:: SOURCE MATERIAL

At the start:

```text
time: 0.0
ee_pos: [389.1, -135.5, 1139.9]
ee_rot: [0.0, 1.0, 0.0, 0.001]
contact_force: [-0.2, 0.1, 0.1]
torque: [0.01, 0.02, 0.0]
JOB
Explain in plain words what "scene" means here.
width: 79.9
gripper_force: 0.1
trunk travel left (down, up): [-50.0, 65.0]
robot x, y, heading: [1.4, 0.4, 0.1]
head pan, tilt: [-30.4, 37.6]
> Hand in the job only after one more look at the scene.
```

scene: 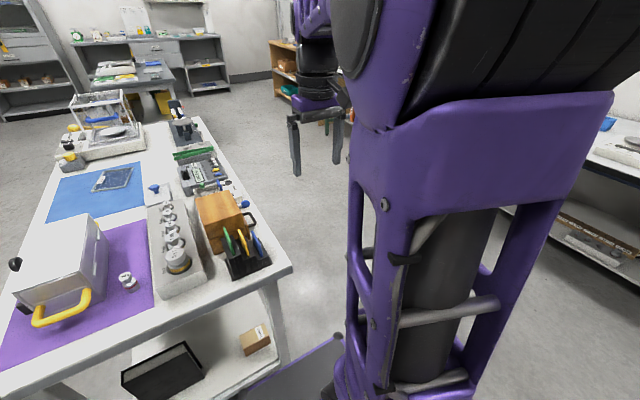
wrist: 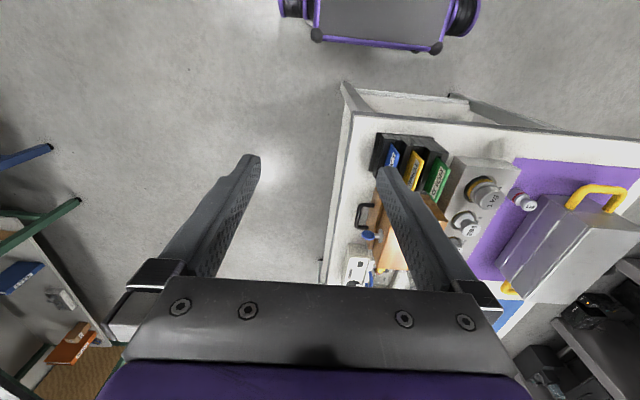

::::

GIVEN PROBLEM.
Output the lines above in full and exactly as given, omitting any pictures.

RESULT FOR THIS TASK.
At the start:

```text
time: 0.0
ee_pos: [389.1, -135.5, 1139.9]
ee_rot: [0.0, 1.0, 0.0, 0.001]
contact_force: [-0.2, 0.1, 0.1]
torque: [0.01, 0.02, 0.0]
JOB
Explain in plain words what "scene" means here.
width: 79.9
gripper_force: 0.1
trunk travel left (down, up): [-50.0, 65.0]
robot x, y, heading: [1.4, 0.4, 0.1]
head pan, tilt: [-30.4, 37.6]
> Hand in the job only after one more look at the scene.
```

scene: 
wrist: 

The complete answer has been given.